··· Recorded information ···

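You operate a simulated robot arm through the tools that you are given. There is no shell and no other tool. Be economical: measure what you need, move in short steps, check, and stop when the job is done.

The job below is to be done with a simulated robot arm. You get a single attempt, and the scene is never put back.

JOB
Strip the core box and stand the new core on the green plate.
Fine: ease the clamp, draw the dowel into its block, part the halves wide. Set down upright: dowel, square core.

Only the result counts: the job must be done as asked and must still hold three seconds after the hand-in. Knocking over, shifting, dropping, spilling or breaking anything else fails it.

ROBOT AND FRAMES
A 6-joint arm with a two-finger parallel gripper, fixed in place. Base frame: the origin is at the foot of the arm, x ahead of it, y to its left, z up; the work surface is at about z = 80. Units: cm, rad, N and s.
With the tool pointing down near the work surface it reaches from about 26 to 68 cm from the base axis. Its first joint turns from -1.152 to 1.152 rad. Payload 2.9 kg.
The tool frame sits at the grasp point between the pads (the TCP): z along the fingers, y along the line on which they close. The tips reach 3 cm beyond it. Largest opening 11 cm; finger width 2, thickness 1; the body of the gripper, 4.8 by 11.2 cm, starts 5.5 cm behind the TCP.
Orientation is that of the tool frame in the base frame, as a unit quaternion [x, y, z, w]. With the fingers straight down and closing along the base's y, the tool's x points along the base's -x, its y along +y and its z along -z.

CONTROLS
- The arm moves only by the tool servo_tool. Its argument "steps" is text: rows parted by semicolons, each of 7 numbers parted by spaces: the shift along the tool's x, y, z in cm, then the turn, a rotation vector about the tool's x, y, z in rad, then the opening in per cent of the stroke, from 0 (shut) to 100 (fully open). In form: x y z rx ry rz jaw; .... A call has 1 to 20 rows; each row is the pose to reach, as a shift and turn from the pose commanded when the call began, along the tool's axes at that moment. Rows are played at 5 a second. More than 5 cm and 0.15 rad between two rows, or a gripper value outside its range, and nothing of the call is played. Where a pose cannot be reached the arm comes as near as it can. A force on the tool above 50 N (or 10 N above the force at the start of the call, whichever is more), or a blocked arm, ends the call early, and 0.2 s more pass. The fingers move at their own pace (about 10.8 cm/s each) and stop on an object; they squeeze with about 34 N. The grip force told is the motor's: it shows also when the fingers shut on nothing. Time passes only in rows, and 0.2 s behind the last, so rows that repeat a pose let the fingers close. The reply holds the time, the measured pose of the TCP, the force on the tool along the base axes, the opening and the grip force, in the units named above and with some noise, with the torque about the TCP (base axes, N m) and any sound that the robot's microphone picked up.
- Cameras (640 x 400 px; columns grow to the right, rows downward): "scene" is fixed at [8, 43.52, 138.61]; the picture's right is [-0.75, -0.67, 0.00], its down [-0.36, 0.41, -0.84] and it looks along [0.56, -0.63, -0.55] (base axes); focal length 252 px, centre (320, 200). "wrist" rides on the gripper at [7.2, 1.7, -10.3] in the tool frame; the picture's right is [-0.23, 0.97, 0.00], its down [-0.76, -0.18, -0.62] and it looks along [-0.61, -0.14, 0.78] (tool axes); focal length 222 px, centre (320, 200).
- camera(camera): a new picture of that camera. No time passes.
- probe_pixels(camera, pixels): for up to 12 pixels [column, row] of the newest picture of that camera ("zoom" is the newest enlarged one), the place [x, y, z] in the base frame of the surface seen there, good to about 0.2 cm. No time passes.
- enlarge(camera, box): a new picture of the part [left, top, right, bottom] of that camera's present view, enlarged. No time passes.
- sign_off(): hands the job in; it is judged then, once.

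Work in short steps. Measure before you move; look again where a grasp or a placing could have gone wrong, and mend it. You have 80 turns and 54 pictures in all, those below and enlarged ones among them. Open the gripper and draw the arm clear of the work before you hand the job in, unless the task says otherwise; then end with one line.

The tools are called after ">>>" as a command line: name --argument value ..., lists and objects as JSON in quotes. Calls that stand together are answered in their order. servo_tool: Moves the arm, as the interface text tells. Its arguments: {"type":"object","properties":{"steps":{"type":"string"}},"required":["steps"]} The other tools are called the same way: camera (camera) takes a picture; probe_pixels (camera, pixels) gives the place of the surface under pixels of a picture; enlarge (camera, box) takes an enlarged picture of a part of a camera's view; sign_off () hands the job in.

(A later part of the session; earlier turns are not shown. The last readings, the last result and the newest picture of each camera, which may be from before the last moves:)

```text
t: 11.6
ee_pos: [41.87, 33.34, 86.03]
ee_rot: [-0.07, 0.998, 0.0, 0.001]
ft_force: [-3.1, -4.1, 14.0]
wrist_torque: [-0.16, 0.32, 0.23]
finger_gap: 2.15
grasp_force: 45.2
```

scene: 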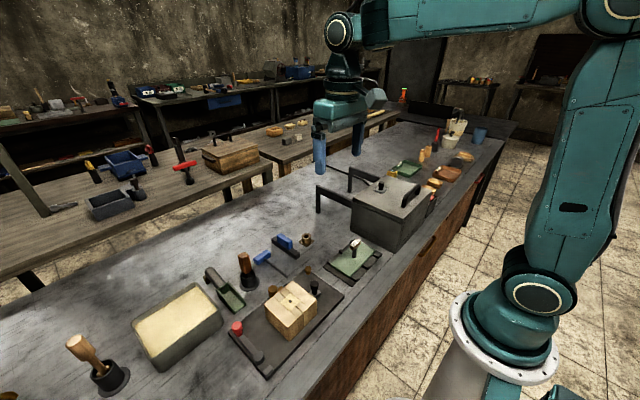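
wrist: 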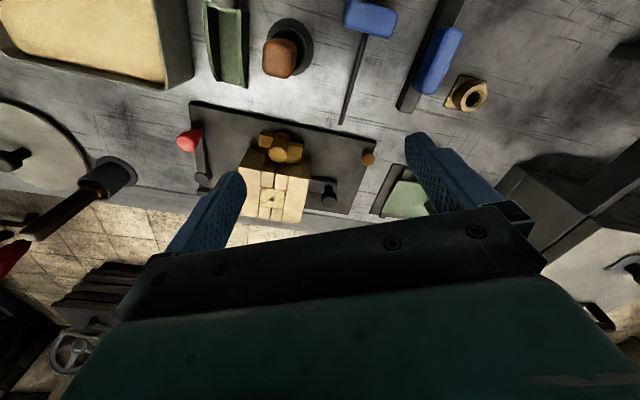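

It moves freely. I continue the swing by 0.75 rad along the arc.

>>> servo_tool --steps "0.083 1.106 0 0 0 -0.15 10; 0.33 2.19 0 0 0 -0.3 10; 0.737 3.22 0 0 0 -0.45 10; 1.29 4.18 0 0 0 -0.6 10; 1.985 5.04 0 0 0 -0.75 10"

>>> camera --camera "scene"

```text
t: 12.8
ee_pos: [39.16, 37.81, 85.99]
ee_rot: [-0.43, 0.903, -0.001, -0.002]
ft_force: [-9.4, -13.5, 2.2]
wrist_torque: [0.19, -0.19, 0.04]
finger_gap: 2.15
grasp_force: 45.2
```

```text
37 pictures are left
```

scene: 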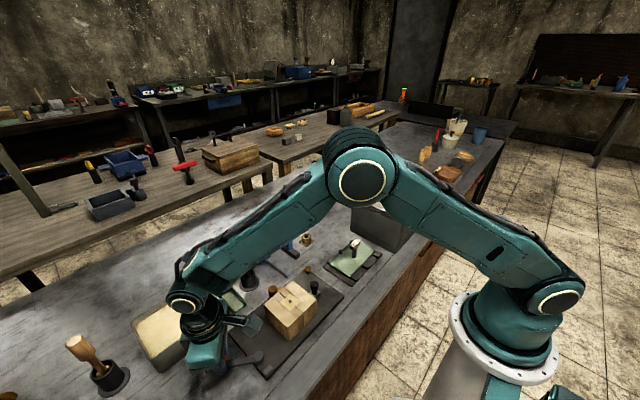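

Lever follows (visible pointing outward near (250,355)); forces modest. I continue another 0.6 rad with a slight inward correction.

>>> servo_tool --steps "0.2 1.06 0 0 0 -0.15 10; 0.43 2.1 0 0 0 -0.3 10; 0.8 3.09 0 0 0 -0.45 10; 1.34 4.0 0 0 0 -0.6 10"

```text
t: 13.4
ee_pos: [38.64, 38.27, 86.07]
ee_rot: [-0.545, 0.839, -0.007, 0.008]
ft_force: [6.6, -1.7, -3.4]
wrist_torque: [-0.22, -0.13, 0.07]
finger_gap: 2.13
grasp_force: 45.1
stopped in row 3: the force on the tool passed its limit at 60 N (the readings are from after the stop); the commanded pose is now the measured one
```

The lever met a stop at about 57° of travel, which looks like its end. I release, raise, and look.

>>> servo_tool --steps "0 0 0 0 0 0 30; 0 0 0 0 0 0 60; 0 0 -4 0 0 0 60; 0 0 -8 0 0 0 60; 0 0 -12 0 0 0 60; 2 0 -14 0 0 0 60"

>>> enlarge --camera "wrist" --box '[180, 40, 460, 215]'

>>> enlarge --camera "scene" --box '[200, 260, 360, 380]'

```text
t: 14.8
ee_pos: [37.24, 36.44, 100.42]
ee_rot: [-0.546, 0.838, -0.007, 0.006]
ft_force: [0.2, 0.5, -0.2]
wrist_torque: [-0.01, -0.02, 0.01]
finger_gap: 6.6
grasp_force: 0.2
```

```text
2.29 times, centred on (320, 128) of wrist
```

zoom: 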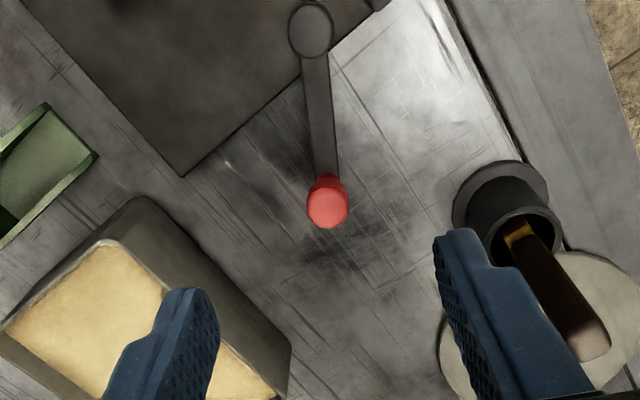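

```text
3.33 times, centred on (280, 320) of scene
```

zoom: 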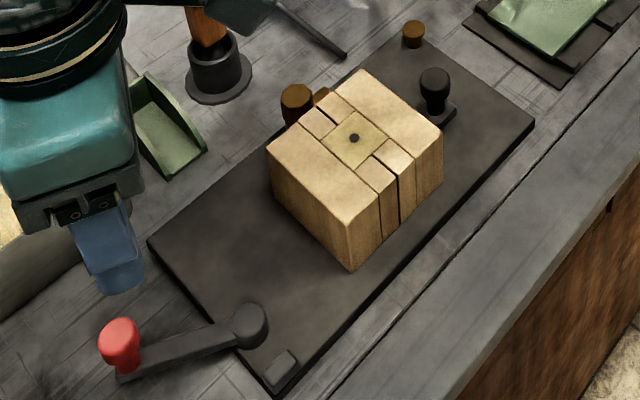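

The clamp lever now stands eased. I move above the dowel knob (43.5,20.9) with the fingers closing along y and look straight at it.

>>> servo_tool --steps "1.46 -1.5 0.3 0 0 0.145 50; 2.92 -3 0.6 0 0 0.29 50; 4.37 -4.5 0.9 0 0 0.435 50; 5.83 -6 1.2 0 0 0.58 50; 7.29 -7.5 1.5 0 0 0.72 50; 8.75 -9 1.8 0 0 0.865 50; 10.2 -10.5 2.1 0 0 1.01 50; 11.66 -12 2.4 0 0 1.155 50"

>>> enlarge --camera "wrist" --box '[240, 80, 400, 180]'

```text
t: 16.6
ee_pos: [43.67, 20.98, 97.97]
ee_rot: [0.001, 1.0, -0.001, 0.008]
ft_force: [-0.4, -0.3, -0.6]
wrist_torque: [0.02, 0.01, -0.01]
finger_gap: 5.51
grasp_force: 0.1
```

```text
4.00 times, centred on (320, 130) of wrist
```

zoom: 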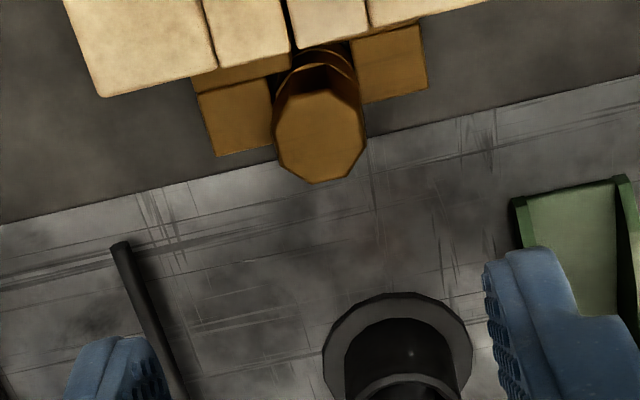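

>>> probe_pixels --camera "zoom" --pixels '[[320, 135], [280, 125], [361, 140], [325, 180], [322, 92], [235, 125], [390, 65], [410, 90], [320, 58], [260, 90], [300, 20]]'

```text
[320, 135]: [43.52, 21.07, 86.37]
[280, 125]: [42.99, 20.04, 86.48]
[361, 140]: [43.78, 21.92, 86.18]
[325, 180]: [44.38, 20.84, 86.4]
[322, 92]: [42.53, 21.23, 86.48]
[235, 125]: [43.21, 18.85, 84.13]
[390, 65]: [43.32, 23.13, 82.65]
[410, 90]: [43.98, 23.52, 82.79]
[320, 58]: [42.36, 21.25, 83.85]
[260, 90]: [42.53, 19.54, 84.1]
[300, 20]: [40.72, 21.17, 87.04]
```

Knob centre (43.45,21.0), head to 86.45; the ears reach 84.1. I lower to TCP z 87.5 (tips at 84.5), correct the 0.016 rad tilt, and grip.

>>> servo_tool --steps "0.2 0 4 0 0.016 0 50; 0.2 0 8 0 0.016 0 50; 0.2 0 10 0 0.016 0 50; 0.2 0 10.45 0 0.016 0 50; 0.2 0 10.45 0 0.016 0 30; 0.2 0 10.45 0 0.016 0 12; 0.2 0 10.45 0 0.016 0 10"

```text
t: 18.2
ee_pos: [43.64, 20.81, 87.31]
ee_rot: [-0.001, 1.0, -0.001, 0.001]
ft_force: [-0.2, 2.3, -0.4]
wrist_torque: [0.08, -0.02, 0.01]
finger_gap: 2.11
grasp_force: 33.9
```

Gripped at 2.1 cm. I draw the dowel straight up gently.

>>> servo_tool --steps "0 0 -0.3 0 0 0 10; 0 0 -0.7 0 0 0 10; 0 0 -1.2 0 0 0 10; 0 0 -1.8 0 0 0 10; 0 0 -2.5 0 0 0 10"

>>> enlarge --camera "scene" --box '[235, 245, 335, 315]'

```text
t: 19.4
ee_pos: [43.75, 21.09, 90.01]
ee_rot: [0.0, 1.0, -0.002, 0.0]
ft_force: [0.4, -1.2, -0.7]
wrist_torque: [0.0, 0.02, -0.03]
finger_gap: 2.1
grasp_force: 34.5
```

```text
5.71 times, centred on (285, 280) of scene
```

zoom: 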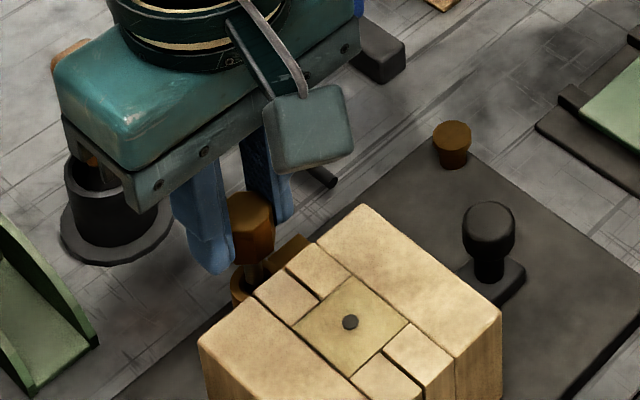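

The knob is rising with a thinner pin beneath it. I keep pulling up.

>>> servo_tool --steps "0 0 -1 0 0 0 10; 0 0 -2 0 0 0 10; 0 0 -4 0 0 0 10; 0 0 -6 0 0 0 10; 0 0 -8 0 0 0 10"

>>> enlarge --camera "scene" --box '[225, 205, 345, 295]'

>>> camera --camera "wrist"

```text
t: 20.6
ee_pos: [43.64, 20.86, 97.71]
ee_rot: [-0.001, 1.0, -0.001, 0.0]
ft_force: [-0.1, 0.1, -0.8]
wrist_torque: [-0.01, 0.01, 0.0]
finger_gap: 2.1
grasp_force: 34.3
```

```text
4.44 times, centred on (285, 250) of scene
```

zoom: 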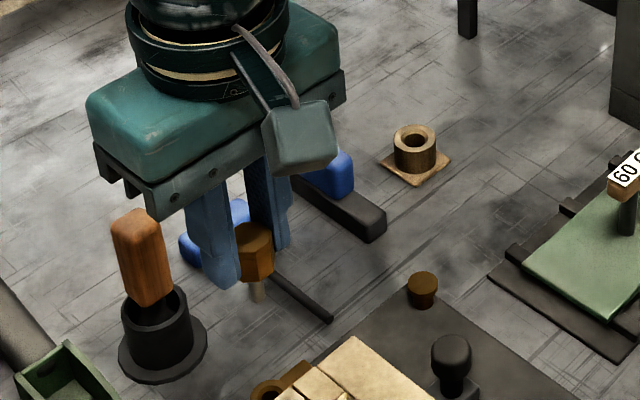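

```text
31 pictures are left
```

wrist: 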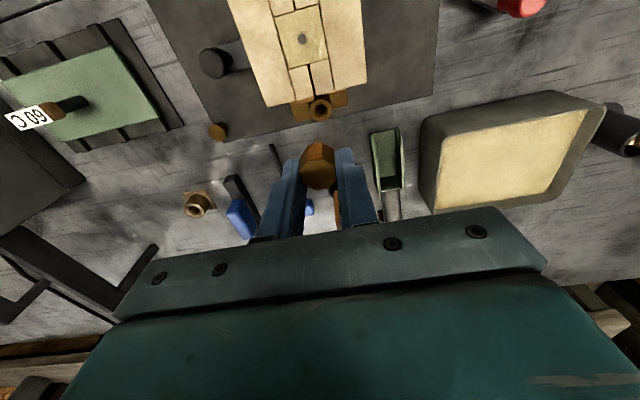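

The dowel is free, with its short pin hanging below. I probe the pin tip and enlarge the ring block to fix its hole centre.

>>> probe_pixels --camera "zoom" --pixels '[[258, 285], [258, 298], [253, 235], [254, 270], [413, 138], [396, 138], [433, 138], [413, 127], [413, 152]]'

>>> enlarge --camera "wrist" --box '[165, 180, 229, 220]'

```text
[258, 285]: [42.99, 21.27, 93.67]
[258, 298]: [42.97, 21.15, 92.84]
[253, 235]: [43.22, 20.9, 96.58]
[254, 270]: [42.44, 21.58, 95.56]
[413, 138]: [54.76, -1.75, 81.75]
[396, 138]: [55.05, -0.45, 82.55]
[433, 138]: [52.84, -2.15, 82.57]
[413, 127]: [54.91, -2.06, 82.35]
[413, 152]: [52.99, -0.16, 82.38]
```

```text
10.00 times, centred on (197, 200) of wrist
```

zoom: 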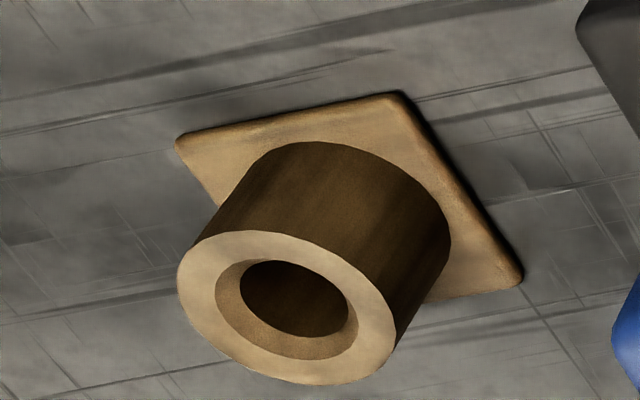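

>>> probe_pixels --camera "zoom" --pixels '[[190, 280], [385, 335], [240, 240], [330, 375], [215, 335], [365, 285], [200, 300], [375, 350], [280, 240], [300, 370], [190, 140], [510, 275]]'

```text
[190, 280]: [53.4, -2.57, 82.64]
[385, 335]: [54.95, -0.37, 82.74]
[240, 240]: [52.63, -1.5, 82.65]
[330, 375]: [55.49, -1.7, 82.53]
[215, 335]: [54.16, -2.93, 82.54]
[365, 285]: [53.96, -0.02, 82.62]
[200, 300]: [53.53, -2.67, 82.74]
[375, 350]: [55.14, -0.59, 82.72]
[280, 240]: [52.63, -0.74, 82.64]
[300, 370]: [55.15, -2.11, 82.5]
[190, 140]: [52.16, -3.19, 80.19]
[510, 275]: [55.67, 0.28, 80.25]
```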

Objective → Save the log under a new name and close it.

···

Pick out each line containing "work" and report it.

Solution below →
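A 6-joint arm with a two-finger parallel gripper, fixed in place. Base frame: the origin is at the foot of the arm, x ahead of it, y to its left, z up; the work surface is at about z = 80. Units: cm, rad, N and s.
With the tool pointing down near the work surface it reaches from about 26 to 68 cm from the base axis. Its first joint turns from -1.152 to 1.152 rad. Payload 2.9 kg.
Work in short steps. Measure before you move; look again where a grasp or a placing could have gone wrong, and mend it. You have 80 turns and 54 pictures in all, those below and enlarged ones among them. Open the gripper and draw the arm clear of the work before you hand the job in, unless the task says otherwise; then end with one line.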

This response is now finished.